>> start
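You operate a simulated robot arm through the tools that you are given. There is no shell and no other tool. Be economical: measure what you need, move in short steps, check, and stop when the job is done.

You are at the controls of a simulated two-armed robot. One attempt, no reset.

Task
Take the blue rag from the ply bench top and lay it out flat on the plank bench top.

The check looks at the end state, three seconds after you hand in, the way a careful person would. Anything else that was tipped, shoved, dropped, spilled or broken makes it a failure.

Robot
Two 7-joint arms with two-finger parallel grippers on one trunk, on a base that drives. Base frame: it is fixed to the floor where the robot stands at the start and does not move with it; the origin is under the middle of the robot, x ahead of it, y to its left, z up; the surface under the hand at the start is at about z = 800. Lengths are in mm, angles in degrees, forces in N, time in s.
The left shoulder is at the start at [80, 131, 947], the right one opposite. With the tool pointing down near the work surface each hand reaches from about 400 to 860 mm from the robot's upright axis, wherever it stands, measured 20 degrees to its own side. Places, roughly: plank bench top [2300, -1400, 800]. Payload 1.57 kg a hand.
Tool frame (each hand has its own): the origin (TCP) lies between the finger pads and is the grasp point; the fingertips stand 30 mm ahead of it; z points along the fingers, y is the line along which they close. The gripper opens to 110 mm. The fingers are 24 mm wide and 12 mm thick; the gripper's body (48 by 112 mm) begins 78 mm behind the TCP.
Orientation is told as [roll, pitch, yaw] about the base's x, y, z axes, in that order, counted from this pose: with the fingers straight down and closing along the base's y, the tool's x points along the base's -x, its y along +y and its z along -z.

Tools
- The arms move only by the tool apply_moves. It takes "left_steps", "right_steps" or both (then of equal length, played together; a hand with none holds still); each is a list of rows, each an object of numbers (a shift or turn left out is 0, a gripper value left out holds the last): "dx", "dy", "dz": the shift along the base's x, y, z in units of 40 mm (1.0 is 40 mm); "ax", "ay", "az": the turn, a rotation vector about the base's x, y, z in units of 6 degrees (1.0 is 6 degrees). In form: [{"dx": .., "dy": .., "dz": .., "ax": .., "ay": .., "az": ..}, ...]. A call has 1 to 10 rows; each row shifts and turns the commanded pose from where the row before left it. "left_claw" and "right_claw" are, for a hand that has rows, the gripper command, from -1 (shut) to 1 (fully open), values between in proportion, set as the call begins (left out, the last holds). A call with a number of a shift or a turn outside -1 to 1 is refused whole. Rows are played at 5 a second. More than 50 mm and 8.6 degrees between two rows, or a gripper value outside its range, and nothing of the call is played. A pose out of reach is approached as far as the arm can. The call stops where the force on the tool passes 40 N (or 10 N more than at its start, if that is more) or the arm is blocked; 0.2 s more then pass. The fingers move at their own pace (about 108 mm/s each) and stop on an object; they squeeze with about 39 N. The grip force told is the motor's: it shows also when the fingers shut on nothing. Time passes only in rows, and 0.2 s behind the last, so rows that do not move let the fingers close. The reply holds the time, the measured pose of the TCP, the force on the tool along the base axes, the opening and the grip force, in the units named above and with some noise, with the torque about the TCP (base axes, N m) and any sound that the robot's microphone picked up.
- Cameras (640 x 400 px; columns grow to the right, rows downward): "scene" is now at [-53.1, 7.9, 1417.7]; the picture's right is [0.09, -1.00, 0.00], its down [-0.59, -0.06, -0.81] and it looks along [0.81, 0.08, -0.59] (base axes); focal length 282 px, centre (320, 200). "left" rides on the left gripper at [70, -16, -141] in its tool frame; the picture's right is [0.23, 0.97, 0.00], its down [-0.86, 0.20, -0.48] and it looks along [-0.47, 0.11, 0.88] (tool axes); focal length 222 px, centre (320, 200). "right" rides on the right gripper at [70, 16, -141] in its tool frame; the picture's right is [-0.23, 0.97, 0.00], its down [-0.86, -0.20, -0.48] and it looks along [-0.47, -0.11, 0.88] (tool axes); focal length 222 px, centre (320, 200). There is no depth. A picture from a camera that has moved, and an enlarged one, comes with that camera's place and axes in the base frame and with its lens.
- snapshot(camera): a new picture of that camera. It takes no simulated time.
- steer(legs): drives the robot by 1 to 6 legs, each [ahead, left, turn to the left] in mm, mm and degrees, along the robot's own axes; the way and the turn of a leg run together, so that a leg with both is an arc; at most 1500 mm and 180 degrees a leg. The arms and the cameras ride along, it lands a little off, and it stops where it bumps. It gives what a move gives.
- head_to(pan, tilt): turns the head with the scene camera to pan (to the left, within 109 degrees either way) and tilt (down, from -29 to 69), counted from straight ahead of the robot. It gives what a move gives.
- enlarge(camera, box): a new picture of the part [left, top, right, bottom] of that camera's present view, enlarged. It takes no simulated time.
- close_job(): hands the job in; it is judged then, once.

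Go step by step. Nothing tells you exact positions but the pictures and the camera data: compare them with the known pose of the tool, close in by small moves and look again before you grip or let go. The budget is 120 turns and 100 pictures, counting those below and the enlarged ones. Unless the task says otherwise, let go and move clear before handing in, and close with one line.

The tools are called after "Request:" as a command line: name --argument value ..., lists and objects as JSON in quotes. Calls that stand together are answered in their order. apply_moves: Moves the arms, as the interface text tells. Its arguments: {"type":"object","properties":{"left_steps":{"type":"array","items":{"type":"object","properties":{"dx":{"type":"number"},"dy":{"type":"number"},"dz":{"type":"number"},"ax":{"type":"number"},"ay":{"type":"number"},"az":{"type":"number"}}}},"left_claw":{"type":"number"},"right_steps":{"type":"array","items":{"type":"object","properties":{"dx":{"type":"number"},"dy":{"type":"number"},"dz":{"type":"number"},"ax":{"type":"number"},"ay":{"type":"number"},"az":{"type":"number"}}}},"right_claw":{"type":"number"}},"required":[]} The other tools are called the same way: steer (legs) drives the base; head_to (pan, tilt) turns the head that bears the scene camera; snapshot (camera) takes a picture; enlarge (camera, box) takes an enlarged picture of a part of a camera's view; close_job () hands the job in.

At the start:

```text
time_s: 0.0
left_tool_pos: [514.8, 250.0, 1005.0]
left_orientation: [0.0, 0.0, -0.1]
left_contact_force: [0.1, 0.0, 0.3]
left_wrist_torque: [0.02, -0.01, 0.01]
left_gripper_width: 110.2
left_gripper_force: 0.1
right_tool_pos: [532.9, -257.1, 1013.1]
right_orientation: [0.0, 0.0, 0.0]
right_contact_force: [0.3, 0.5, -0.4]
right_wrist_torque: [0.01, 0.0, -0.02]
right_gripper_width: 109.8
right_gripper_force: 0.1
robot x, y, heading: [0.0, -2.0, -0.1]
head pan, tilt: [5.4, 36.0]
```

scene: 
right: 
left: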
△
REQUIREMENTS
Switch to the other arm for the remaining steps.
>> end
REQUIREMENTS
- A) Could you quote the selected excerpt from "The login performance" up to and including "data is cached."?
- B) Your answer continues the selected excerpt from its final sentence.

SELECTED EXCERPT
>> start
This guide offers insights on enabling performance tuning for your Ansible Automation Platform deployment. It covers the following topics:

  • The types of workloads and the components these workloads rely on to perform well
  • The services each workload uses
  • Reference workloads supported by the tested deployment models
  • Reasons for scaling each service beyond the base configurations of the tested deployment models

1.1. UI authentication and platform load

Users can access the Ansible Automation Platform UI using enterprise authentication methods. UI clients apply load to the platform gateway proxy and the gRPC authentication service, the web servers of all components, and the database, because most UI-driven API requests interact with the database.

The login performance with enterprise authentication is dependent on the performance of the external authentication provider and the complexity of the mapping of the external authentication attributes to RBAC attributes in Ansible Automation Platform. After successful login, the browser uses session authentication for subsequent requests, which is generally a faster authentication method as some session data is cached.

The Ansible Automation Platform UI receives live updates through WebSockets and periodically requests updates from all components to properly render options and update on-screen information. Users can configure the frequency of these periodically maintained update requests by adjusting the "Refresh Interval" setting in the UI’s User Preferences. This action affects the load that an open browser tab with the Ansible Automation Platform UI generates on backend services.

Through WebSockets in the user interface, the browser receives real-time job updates. The browser can subscribe to any job running on any automation controller node, because events are broadcasted and accessible everywhere. However, live streaming updates to the job detail page may increase the load on the automation controller service. To disable these updates, set UI_LIVE_UPDATES_ENABLED to false in the automation controller configuration.

Note

Disabling updates prevents the job detail page from automatically updating when events are received. In this case, you must manually refresh the page to access the most recent details.

1.2. REST API access and client load

The Red Hat Ansible Automation Platform provides a REST API, offering access to all its functionalities. You can access this API using various clients, including cURL, Python, Ansible Automation Platform configuration collections, or the Ansible URI module.
>> end
WRITTEN RESPONSES
- A)
The login performance with enterprise authentication is dependent on the performance of the external authentication provider and the complexity of the mapping of the external authentication attributes to RBAC attributes in Ansible Automation Platform. After successful login, the browser uses session authentication for subsequent requests, which is generally a faster authentication method as some session data is cached.

- B)
You can use the API to automate the following tasks:

  • launching jobs
  • updating inventories
  • checking automation status
  • pushing events into an Event Stream for Event-Driven Ansible
  • automating the upload or publication of collections in automation hub
  • managing automation execution environments in the automation hub container registry using a Podman client that connects to automation hub over its registry API

API clients apply load to the platform gateway proxy, the gRPC service for authentication, the web server of the targeted component, and the database, because most API client queries interact with the database.

To access the API, you can use the following common authentication methods: Basic authentication (using a username and password) and Token authentication (your chosen authentication method). We recommend Token authentication for better performance. Use the platform gateway to create tokens and link them to an OAuth application or your account. The platform gateway’s gRPC service authenticates each request and directs it to the appropriate application server based on the specified route. For more information, see Authenticating in the API.

1.3. Primary workloads for automation controller

The primary workloads for automation controller include the following:

  • Managing automation content through automation controller projects
  • Initiating automation by executing jobs

1.3.1. Automation controller project synchronization

Users define the source of automation content within the automation controller projects, such as Ansible Playbooks. The primary workload for these projects is synchronization, which is managed by project update jobs in the API. These jobs are also known as source control updates in the UI.

These project update jobs run exclusively on the control plane and in task pods within the OpenShift Container Platform. Their role is to update the automation controller with the latest automation content from its defined source, such as a Git repository.

Updating projects is not performance-sensitive, as long as they store only playbooks and Ansible-related text files. However, issues may arise when projects become excessively large. It is recommended to not store large volumes of binary data within a project. If jobs require access to additional data, it is recommended to retrieve this data from object storage or file storage within the playbook’s scope.

1.3.2. Jobs and automation workloads

Jobs are the primary workload for automation controller and are run on the execution plane. They include the following job types:

  • Standard jobs
  • Workflow, sliced, and bulk jobs
  • System jobs

1.3.2.1. Standard jobs

Standard jobs involve the execution of an Ansible Playbook from a Project against a set of hosts from an Inventory. Jobs are initiated by a control node, which then streams, processes, and stores job results.

A performance sensitive part of this is the processing of the playbook output. The output is captured and serialized into job events by the automation controller. A single Ansible task running against a host typically produces multiple job events (for example: task start, host-specific details, and task completion).

Event volume varies significantly with the playbook’s configured verbosity level. For example, a simple debug task that prints Hello World on one host might produce 6 job events at verbosity 1, increasing to 34 job events at verbosity 3.

The dispatcher and the callback receiver collaborate to process, transmit, and store job events. These actions contribute to the platform’s storage and processing overhead. Job events are processed on the control plane and stored in the database. The dispatcher processes job events, and the callback receiver stores them.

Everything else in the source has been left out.